But without that base knowledge, art is uninformed and the observer cannot trust the artist. Such is the case with Mike Oborn’s debut novel, Ghost Between Us. Reading this book is a bit like being in a karate tournament. After a page or two, you feel like you’ve been kicked in the head: dizzy, nauseated, and disoriented. Perhaps Oborn fancied the subject matter of his book so radical that it superseded basic rules of grammar.
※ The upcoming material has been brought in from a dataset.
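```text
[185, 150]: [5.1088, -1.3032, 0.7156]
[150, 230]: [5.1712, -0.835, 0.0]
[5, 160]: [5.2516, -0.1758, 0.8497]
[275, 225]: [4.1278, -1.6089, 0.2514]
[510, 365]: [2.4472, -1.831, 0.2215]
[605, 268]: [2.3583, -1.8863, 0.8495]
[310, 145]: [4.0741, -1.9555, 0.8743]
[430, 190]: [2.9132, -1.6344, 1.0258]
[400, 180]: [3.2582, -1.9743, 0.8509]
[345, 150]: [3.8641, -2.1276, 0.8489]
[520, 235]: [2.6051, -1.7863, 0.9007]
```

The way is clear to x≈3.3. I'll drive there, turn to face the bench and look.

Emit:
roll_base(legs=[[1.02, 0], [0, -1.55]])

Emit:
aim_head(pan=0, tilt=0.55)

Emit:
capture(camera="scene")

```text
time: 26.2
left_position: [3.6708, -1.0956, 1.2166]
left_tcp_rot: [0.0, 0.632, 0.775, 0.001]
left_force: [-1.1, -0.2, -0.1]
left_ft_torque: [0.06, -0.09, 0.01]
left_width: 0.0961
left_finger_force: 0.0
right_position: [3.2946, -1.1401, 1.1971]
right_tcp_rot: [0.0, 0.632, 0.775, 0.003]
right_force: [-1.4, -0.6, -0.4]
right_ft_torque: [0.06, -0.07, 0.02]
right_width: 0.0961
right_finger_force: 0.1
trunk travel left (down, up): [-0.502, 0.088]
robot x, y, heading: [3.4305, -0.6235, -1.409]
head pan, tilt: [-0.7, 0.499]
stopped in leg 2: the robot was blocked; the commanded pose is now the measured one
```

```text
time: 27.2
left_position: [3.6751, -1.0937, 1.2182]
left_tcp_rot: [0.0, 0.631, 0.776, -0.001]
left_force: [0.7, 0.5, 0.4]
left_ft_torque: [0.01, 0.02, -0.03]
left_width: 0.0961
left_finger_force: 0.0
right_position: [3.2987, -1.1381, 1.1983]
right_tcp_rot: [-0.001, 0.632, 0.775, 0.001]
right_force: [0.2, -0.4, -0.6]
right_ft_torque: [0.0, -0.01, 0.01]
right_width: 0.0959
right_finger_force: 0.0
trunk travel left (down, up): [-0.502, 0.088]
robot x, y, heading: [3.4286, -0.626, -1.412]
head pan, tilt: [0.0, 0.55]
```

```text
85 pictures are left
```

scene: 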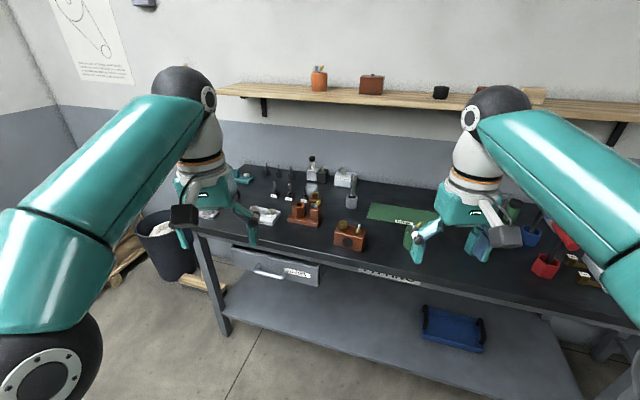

Just to amuse myself, I started counting incomplete sentences in the first chapter, but, by the third page, I lost track. So, I started over and tried to count complete sentences, but run-on sentences distracted me. Then I hunted for underlined words, misspelled words (like “there” instead of “their”) and tired clichés. One paragraph started in past tense, flowed into present, then to future, and back to past. Granted, the novel was written in the first person from the protagonist’s point of view, but even interior monologues need some sort of flow to avoid giving readers a headache.


The hero, Matthew Alcott, is a recovering alcoholic with a wicked dichotomy of delusions of grandeur and an inferiority complex. A returned missionary, Alcott sought refuge in the bottle after divorcing a powerful Mormon’s daughter and then disappointing his parents by renouncing the church.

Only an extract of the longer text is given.